▸ **What you need to do**: Gather all lines containing the string "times" and copy them out.

>>

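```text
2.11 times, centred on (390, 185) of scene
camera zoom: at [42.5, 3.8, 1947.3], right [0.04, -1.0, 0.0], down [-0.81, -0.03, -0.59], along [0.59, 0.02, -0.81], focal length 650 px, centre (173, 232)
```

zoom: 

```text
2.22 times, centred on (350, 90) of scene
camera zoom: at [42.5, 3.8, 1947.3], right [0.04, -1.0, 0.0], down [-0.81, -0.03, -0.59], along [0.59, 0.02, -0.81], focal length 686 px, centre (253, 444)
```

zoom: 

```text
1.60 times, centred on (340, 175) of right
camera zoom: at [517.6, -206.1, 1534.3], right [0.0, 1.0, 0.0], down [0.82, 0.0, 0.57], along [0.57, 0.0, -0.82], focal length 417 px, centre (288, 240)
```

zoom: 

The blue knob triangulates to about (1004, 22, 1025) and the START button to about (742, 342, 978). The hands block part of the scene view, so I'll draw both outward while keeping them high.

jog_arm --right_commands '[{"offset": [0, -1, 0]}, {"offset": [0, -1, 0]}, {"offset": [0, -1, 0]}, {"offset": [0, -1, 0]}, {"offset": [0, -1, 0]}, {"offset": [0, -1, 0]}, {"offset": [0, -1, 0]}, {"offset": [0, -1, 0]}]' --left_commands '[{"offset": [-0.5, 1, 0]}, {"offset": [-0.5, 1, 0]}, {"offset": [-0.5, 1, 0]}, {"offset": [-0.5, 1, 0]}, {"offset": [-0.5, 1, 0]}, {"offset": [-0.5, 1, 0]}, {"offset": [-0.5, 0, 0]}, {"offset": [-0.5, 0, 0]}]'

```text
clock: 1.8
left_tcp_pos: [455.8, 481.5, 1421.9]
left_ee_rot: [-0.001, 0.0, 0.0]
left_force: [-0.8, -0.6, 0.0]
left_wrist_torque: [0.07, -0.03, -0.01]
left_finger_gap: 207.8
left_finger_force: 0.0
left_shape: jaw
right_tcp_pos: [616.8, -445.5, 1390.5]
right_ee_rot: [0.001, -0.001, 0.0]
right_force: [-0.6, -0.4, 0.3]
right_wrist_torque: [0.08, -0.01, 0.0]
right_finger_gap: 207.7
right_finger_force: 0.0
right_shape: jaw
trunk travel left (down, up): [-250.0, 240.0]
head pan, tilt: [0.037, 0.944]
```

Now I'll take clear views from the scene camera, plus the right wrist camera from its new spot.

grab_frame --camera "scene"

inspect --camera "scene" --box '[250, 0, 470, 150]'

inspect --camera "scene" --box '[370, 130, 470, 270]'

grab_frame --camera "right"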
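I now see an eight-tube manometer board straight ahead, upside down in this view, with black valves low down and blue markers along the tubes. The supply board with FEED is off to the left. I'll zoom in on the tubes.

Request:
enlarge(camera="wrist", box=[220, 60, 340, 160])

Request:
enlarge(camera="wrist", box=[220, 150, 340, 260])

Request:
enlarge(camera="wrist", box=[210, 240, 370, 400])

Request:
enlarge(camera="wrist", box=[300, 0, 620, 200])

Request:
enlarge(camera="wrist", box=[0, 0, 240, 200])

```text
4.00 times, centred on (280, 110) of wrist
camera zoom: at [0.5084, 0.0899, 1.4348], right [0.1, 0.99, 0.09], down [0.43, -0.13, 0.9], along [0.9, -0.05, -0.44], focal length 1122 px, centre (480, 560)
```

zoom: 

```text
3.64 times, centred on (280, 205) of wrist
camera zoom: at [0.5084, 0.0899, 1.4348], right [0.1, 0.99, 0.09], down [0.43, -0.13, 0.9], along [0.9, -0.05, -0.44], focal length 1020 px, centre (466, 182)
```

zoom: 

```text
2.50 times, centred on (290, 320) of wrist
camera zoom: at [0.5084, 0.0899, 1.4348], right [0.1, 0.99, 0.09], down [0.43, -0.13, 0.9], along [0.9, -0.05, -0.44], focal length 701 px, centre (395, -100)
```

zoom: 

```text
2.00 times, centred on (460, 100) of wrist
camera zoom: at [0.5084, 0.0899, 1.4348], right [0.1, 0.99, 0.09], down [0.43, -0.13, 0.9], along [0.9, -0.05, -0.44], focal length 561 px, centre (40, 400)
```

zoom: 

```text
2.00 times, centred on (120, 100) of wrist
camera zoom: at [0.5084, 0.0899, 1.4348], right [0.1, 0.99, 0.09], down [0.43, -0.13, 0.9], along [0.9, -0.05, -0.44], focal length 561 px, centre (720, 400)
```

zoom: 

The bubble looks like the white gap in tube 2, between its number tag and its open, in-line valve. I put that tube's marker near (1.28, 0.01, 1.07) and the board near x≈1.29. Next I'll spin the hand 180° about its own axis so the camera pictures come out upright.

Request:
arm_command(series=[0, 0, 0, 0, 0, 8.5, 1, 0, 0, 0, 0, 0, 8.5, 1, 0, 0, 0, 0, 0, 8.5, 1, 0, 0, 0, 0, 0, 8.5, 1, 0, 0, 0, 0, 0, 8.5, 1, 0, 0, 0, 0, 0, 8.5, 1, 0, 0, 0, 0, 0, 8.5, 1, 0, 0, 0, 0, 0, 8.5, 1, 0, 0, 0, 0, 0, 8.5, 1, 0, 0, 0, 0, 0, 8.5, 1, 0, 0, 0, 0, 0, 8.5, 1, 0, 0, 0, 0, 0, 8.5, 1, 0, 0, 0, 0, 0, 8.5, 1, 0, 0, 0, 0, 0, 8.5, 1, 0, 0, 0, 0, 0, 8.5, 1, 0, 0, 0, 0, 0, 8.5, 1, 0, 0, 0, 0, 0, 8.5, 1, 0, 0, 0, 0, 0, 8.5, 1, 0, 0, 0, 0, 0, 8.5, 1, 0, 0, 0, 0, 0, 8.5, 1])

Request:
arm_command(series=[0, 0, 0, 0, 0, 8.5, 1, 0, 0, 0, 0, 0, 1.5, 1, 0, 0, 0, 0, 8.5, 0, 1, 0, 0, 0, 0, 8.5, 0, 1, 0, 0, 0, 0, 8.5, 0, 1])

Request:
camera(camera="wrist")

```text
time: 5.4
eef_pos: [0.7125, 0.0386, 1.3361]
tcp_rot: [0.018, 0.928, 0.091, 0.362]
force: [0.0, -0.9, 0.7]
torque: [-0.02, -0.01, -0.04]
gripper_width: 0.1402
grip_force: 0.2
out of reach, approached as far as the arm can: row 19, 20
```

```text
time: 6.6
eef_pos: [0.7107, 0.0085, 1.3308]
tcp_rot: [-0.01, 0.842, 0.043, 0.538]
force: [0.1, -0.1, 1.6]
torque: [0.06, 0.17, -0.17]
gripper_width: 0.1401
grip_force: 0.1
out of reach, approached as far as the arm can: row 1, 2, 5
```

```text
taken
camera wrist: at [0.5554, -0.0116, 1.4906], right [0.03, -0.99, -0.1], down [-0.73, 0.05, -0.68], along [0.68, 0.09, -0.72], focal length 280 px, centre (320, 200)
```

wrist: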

<<

▸ **Result of this task**:
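2.11 times, centred on (390, 185) of scene
2.22 times, centred on (350, 90) of scene
1.60 times, centred on (340, 175) of right
4.00 times, centred on (280, 110) of wrist
3.64 times, centred on (280, 205) of wrist
2.50 times, centred on (290, 320) of wrist
2.00 times, centred on (460, 100) of wrist
2.00 times, centred on (120, 100) of wrist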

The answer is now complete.